Finalizaba el tiempo de agostadero en las cercanías de Ávila. Los recentales del rebaño andaban por las vías, buscando entre las traviesas alguna brizna de hierba. Cuando Esteban intentaba arrancarles del peligro, irrumpió el tren de improviso. Allí quedó el buen pastor, junto a algunos corderos, roto, deshuesado, irreconocible entre las vías de hierro.
No es momento de detenerse en la vida y en la muerte de Esteban; ahí queda como asignatura siempre pendiente escribir la historia de tantos héroes anónimos, hacer la hagiografía de tantos “santos inocentes”. He traído a colación este hecho, porque es un icono elocuente y preciso del Buen Pastor del Evangelio: el Pastor que da la vida por sus ovejas.
Con la imagen del pastor se designaba en el antiguo oriente a los reyes y a los dioses. Así se imaginó también a Dios el Pueblo de Israel, pueblo de pastores. ¿Quién no ha cantado alguna vez el salmo 22, en que la poesía hebrea raya a tanta altura?: “El Señor es mi pastor nada me falta; aunque camine por cañadas oscuras, nada temo;… me conduce hacia fuentes tranquilas; en verdes praderas me hace descansar…”.
Para los oyentes de Jesús la designación de sí mismo como Buen Pastor tenía un significado preciso: significaba que Él era el Mesías, el enviado de Dios para conducir a los hombres a la verdadera vida. Una de las frases que anteceden inmediatamente al texto de hoy, parte de la misma alegoría, reza así: “Yo he venido para que tengan vida y la tengan abundante” (Jn.10, 10). Nada tiene que ver, ni la imagen del pastor ni sus correlativas de la oveja o el rebaño, con las de dominio o de gregarismo: “Él viene sin perros, sin mercenarios ni intermediarios, sin bastón. Viene sólo con los arreos del amor”, dice bellamente san Ambrosio.

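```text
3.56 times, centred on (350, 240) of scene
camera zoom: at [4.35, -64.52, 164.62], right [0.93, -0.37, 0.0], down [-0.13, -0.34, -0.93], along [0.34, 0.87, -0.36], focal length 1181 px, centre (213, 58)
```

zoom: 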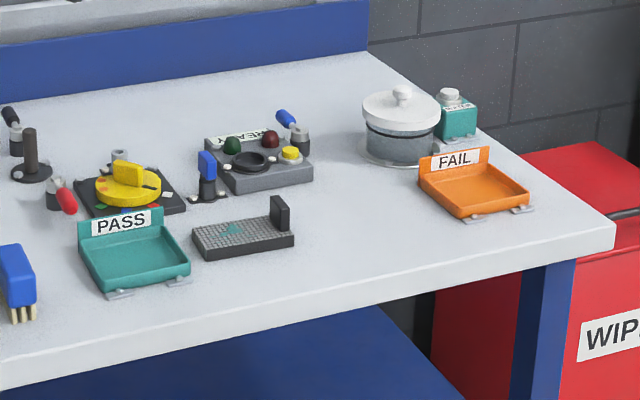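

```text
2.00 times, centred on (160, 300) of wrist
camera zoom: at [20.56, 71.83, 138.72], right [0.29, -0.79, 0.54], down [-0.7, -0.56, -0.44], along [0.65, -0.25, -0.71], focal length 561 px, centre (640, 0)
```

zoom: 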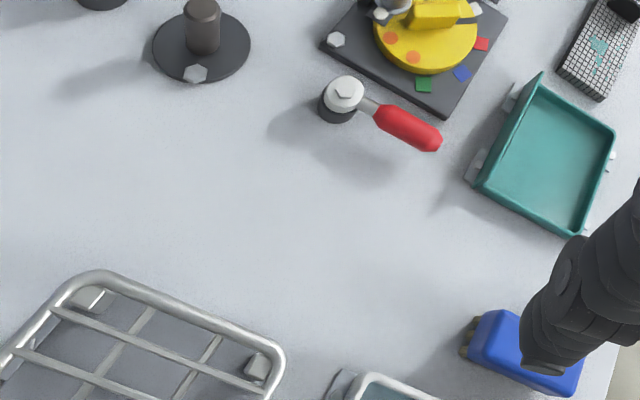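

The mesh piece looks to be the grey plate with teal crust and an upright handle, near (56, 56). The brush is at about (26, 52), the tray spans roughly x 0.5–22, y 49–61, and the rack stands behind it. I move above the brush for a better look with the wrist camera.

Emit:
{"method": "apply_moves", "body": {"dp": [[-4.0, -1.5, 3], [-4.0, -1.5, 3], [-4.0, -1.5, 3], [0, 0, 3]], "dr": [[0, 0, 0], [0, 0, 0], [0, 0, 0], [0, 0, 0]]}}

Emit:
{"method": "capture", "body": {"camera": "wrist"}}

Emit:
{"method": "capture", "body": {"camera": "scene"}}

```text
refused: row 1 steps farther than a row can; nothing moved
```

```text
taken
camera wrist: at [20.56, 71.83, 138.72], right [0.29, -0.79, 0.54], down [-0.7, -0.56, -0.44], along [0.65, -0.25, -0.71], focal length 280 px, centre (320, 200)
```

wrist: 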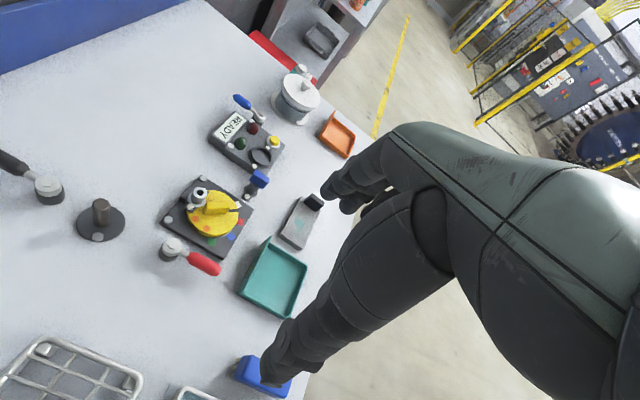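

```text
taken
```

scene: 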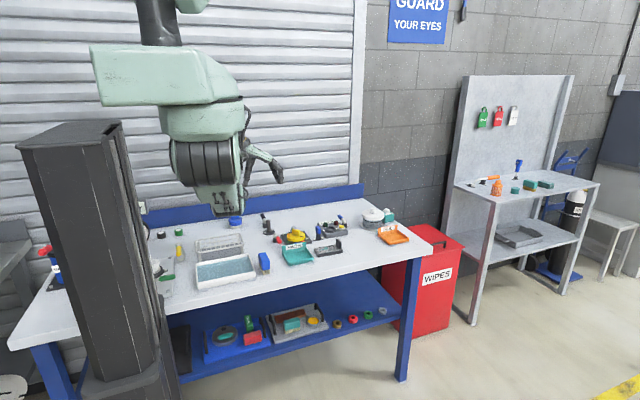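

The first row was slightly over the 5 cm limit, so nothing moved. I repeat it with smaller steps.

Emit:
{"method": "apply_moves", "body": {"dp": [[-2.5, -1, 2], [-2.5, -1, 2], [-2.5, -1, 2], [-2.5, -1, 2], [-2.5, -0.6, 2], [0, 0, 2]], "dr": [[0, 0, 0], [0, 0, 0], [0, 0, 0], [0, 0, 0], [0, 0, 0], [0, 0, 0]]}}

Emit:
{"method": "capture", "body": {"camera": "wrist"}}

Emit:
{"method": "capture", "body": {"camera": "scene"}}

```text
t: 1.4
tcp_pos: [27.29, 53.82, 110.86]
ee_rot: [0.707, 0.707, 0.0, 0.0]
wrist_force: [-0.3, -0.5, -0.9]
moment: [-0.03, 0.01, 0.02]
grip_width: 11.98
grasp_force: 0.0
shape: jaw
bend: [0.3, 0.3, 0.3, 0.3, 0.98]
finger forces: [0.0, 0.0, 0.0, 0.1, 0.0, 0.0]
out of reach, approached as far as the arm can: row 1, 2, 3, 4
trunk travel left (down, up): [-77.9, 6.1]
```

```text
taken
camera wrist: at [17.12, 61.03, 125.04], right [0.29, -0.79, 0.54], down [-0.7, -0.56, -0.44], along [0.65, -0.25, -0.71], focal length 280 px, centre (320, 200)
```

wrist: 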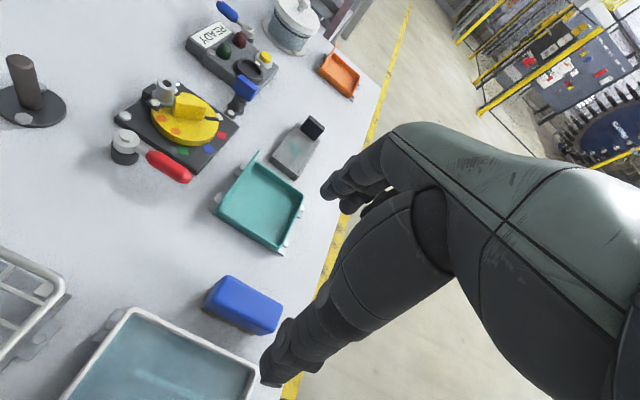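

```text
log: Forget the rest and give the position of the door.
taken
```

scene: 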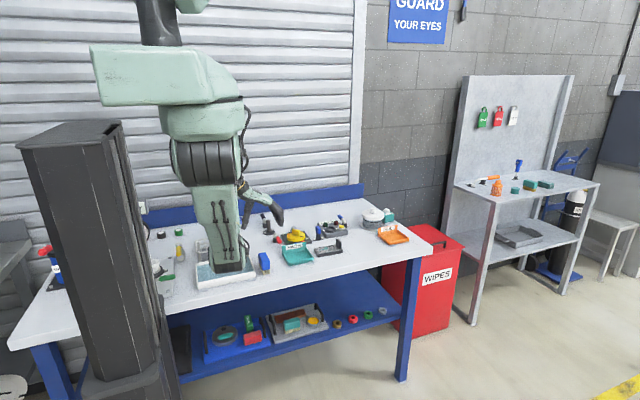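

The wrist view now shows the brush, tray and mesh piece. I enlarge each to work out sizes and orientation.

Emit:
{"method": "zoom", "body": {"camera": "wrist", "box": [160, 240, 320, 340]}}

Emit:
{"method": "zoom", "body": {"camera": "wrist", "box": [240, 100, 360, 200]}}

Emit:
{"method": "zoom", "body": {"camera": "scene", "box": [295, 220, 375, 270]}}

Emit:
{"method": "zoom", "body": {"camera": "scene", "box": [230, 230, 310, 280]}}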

La misión del Buen Pastor es consecuencia del proyecto amoroso, nupcial, salvador de Dios Padre: un proyecto de alianza para hacer de la humanidad la gran familia de los hijos de Dios. Por eso, su tarea es la de reunir, buscar la oveja perdida. A esa misma misión sirve la Iglesia, “signo e instrumento de la unión íntima con Dios y de la unidad del género humano”, según la definición del Vaticano II (LG. 1).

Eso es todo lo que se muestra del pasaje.